- _Given problem_: Skip all pictures, then print the remaining material exactly.

··········

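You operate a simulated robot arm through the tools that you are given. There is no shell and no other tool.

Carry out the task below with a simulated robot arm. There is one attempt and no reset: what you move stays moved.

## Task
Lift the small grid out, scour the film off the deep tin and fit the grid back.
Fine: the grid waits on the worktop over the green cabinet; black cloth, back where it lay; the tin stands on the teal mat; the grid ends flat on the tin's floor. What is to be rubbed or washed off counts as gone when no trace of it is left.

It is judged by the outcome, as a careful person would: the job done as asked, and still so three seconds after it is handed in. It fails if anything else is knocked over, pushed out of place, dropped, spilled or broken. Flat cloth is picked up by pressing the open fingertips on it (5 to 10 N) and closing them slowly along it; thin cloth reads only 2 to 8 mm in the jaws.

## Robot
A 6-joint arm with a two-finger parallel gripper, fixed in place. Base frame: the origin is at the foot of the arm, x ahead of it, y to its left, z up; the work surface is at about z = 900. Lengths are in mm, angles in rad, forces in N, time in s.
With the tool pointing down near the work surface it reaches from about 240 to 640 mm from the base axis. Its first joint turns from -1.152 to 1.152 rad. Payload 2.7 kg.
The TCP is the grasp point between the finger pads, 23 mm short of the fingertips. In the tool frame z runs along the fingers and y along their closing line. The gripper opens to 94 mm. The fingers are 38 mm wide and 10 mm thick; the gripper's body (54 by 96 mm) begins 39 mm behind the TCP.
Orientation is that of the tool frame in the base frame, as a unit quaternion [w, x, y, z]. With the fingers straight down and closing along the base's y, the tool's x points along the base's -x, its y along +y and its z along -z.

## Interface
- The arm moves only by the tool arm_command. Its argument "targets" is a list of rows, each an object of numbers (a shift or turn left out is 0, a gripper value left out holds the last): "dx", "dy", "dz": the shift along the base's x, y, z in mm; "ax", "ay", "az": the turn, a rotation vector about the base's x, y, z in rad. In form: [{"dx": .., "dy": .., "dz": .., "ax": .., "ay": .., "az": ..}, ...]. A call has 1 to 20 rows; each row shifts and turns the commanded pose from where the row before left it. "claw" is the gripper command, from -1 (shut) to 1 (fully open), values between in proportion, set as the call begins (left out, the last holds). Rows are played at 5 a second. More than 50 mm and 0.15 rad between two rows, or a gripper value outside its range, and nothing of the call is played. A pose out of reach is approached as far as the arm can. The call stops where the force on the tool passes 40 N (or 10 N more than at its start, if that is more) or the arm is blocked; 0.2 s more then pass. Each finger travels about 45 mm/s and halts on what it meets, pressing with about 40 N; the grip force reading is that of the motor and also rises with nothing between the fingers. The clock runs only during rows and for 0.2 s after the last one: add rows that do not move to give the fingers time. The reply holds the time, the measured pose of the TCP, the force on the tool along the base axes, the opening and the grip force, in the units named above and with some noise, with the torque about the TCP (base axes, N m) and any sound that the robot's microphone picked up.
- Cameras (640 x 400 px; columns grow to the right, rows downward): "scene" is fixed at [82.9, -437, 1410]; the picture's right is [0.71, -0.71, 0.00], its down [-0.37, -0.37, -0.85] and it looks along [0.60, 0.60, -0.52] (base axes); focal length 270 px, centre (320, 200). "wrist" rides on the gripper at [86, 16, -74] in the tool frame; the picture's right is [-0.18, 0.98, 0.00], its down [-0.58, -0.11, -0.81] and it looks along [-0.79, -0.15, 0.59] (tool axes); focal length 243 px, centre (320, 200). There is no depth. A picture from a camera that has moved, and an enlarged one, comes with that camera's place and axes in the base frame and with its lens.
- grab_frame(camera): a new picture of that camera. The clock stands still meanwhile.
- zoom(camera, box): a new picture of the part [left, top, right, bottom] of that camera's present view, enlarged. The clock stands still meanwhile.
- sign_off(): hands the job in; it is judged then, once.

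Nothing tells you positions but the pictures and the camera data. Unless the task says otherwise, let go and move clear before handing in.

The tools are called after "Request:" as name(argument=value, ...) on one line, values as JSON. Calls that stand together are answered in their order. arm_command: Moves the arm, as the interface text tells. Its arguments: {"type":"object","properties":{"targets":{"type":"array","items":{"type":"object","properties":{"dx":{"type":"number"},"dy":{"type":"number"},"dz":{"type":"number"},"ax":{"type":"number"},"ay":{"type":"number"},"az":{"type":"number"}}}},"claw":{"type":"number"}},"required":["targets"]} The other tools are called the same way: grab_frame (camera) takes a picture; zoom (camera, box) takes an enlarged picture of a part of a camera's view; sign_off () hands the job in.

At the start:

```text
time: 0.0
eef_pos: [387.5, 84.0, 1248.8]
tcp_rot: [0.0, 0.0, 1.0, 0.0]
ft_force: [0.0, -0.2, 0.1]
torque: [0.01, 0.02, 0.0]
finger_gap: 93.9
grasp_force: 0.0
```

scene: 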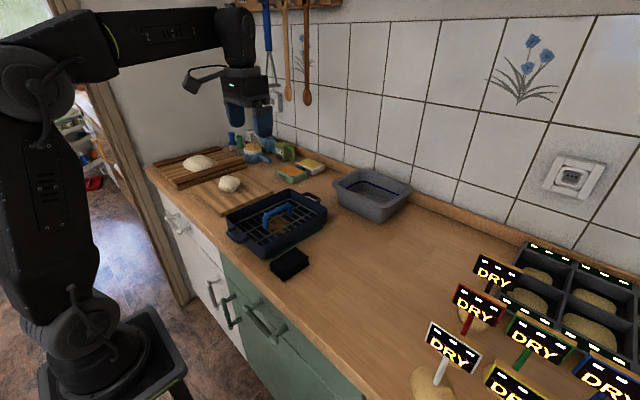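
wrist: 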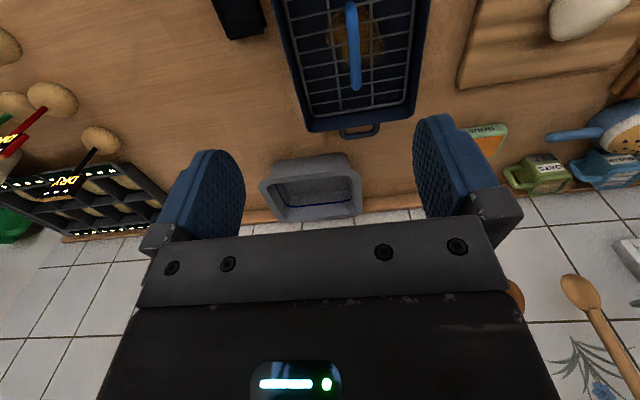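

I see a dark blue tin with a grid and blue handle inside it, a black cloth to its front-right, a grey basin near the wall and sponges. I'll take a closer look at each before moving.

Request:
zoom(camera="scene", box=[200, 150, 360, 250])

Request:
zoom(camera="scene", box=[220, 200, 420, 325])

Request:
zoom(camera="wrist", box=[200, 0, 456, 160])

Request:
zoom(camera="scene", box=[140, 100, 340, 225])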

··········

- _Response below_:
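You operate a simulated robot arm through the tools that you are given. There is no shell and no other tool.

Carry out the task below with a simulated robot arm. There is one attempt and no reset: what you move stays moved.

## Task
Lift the small grid out, scour the film off the deep tin and fit the grid back.
Fine: the grid waits on the worktop over the green cabinet; black cloth, back where it lay; the tin stands on the teal mat; the grid ends flat on the tin's floor. What is to be rubbed or washed off counts as gone when no trace of it is left.

It is judged by the outcome, as a careful person would: the job done as asked, and still so three seconds after it is handed in. It fails if anything else is knocked over, pushed out of place, dropped, spilled or broken. Flat cloth is picked up by pressing the open fingertips on it (5 to 10 N) and closing them slowly along it; thin cloth reads only 2 to 8 mm in the jaws.

## Robot
A 6-joint arm with a two-finger parallel gripper, fixed in place. Base frame: the origin is at the foot of the arm, x ahead of it, y to its left, z up; the work surface is at about z = 900. Lengths are in mm, angles in rad, forces in N, time in s.
With the tool pointing down near the work surface it reaches from about 240 to 640 mm from the base axis. Its first joint turns from -1.152 to 1.152 rad. Payload 2.7 kg.
The TCP is the grasp point between the finger pads, 23 mm short of the fingertips. In the tool frame z runs along the fingers and y along their closing line. The gripper opens to 94 mm. The fingers are 38 mm wide and 10 mm thick; the gripper's body (54 by 96 mm) begins 39 mm behind the TCP.
Orientation is that of the tool frame in the base frame, as a unit quaternion [w, x, y, z]. With the fingers straight down and closing along the base's y, the tool's x points along the base's -x, its y along +y and its z along -z.

## Interface
- The arm moves only by the tool arm_command. Its argument "targets" is a list of rows, each an object of numbers (a shift or turn left out is 0, a gripper value left out holds the last): "dx", "dy", "dz": the shift along the base's x, y, z in mm; "ax", "ay", "az": the turn, a rotation vector about the base's x, y, z in rad. In form: [{"dx": .., "dy": .., "dz": .., "ax": .., "ay": .., "az": ..}, ...]. A call has 1 to 20 rows; each row shifts and turns the commanded pose from where the row before left it. "claw" is the gripper command, from -1 (shut) to 1 (fully open), values between in proportion, set as the call begins (left out, the last holds). Rows are played at 5 a second. More than 50 mm and 0.15 rad between two rows, or a gripper value outside its range, and nothing of the call is played. A pose out of reach is approached as far as the arm can. The call stops where the force on the tool passes 40 N (or 10 N more than at its start, if that is more) or the arm is blocked; 0.2 s more then pass. Each finger travels about 45 mm/s and halts on what it meets, pressing with about 40 N; the grip force reading is that of the motor and also rises with nothing between the fingers. The clock runs only during rows and for 0.2 s after the last one: add rows that do not move to give the fingers time. The reply holds the time, the measured pose of the TCP, the force on the tool along the base axes, the opening and the grip force, in the units named above and with some noise, with the torque about the TCP (base axes, N m) and any sound that the robot's microphone picked up.
- Cameras (640 x 400 px; columns grow to the right, rows downward): "scene" is fixed at [82.9, -437, 1410]; the picture's right is [0.71, -0.71, 0.00], its down [-0.37, -0.37, -0.85] and it looks along [0.60, 0.60, -0.52] (base axes); focal length 270 px, centre (320, 200). "wrist" rides on the gripper at [86, 16, -74] in the tool frame; the picture's right is [-0.18, 0.98, 0.00], its down [-0.58, -0.11, -0.81] and it looks along [-0.79, -0.15, 0.59] (tool axes); focal length 243 px, centre (320, 200). There is no depth. A picture from a camera that has moved, and an enlarged one, comes with that camera's place and axes in the base frame and with its lens.
- grab_frame(camera): a new picture of that camera. The clock stands still meanwhile.
- zoom(camera, box): a new picture of the part [left, top, right, bottom] of that camera's present view, enlarged. The clock stands still meanwhile.
- sign_off(): hands the job in; it is judged then, once.

Nothing tells you positions but the pictures and the camera data. Unless the task says otherwise, let go and move clear before handing in.

The tools are called after "Request:" as name(argument=value, ...) on one line, values as JSON. Calls that stand together are answered in their order. arm_command: Moves the arm, as the interface text tells. Its arguments: {"type":"object","properties":{"targets":{"type":"array","items":{"type":"object","properties":{"dx":{"type":"number"},"dy":{"type":"number"},"dz":{"type":"number"},"ax":{"type":"number"},"ay":{"type":"number"},"az":{"type":"number"}}}},"claw":{"type":"number"}},"required":["targets"]} The other tools are called the same way: grab_frame (camera) takes a picture; zoom (camera, box) takes an enlarged picture of a part of a camera's view; sign_off () hands the job in.

At the start:

```text
time: 0.0
eef_pos: [387.5, 84.0, 1248.8]
tcp_rot: [0.0, 0.0, 1.0, 0.0]
ft_force: [0.0, -0.2, 0.1]
torque: [0.01, 0.02, 0.0]
finger_gap: 93.9
grasp_force: 0.0
```

scene: 
wrist: 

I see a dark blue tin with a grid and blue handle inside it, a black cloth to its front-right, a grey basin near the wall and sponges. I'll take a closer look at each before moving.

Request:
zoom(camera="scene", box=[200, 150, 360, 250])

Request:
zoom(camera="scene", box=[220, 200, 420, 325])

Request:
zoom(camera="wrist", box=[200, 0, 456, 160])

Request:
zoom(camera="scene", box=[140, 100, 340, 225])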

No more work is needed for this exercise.